[Talk-us] [Tagging] how to tag US townships?
gdt at ir.bbn.com
Thu Oct 21 13:29:38 BST 2010
This discussion, although amazingly lengthy is seeming useful. Someone
already explained that much of New England is different from most of the
United States in terms of not having unicorporated areas, and it might
help to explain details.
In Massachusetts, we have counties. Counties don't do that much in
terms of government, but have things like the District Attorney and
Sherriff. I think that each cities/town or at least the vast majority
are in a single county.
Every bit of land in the state is in some city or town. Cities and
towns are basically the same thing except that cities (to first order)
have a city council and a mayor, and towns have a board of selectmen and
a town meeting (direct or representative). There are some towns that
are bigger than some cities - the issue is form of government, not size
- although mostly the big places are cities and smaller are towns.

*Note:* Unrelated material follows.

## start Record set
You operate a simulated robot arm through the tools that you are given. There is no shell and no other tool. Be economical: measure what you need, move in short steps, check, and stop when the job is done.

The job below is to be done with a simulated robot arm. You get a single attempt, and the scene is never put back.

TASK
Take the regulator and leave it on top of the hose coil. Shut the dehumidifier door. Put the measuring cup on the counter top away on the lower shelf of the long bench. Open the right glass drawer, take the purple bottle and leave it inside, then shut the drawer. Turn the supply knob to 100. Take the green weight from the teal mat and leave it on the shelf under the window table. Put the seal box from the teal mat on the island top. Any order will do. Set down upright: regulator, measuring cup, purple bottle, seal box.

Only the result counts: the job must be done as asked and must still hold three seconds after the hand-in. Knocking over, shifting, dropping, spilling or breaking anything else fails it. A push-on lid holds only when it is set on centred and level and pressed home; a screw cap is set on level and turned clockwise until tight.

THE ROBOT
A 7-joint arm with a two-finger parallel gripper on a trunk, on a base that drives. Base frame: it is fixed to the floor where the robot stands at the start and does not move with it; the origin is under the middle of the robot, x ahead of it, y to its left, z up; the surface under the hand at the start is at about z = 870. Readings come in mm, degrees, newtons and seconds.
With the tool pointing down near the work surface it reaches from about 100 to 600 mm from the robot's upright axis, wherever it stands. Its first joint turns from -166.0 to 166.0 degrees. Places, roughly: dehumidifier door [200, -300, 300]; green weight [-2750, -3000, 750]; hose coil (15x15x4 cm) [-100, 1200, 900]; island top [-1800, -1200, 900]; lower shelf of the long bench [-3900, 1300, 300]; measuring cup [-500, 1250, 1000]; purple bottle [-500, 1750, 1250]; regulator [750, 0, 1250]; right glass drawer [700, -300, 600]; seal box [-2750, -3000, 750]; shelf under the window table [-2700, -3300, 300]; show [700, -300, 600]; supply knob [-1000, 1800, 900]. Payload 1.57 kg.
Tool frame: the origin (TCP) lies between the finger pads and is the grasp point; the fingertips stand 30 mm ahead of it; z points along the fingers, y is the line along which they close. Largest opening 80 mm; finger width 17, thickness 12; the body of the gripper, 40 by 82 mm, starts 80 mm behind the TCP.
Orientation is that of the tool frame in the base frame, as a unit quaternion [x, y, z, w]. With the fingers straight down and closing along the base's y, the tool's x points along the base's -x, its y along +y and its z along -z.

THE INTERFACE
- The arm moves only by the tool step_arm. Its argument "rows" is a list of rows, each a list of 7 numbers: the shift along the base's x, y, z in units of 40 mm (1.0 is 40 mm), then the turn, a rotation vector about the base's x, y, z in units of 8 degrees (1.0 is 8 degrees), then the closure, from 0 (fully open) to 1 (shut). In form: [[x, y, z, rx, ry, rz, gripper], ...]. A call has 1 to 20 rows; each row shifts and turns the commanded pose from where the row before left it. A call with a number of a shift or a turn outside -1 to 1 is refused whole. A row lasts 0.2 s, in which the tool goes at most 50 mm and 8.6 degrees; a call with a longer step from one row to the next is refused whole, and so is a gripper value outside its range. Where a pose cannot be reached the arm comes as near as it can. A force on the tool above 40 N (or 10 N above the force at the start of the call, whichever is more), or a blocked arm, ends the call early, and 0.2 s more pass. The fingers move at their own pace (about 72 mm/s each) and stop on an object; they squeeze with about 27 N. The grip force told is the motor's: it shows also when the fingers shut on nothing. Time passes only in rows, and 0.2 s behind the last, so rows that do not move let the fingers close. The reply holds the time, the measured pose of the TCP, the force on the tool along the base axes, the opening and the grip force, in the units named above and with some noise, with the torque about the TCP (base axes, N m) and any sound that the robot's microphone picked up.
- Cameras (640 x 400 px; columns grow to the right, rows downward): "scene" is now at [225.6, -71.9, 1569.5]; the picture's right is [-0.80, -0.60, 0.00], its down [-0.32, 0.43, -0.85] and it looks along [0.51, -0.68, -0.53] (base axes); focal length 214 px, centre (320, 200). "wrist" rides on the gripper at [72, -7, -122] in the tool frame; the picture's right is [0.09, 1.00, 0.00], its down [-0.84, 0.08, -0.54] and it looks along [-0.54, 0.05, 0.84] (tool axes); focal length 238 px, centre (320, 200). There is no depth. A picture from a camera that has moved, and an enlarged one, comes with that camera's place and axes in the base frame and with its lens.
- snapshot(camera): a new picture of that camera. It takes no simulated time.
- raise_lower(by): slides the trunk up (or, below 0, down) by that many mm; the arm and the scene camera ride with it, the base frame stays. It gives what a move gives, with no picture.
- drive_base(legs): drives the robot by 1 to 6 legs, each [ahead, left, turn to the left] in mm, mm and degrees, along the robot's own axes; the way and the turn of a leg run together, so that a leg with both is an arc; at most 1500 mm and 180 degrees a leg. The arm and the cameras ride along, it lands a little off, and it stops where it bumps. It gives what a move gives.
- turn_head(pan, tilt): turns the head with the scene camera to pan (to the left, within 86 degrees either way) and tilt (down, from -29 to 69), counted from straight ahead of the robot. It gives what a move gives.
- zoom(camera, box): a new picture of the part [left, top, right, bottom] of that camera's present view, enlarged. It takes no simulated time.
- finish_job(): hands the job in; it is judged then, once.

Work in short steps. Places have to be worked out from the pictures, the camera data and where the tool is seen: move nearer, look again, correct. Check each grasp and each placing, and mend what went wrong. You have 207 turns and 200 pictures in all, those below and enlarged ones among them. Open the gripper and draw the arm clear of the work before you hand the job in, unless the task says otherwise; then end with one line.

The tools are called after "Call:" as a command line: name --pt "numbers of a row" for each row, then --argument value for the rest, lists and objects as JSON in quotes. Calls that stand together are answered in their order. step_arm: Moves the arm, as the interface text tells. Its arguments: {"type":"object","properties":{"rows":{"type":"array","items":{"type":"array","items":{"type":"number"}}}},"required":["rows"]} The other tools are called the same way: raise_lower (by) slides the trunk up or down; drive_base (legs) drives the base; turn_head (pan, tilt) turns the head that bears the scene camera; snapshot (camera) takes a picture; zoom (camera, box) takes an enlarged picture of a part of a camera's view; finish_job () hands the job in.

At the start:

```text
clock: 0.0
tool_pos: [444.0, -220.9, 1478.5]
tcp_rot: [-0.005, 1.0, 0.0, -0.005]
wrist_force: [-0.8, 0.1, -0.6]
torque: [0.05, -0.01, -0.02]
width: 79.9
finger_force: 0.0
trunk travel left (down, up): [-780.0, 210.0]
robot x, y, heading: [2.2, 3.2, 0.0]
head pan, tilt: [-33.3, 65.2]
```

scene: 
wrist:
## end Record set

Within some cities there are neighborhood-type divisions that have
significant cultural standing, and I'm unclear on whether any of them
have legal standing. Newton is an example where the 'villages' are said
by wikipedia not to have legal standing:
So using one admin_level for county and another for city/town seems
fine, and then if a city/town really has a legal notion of neighborhood
admin_level=9 will be fine.
Also in Massachusetts there are place names for areas of towns.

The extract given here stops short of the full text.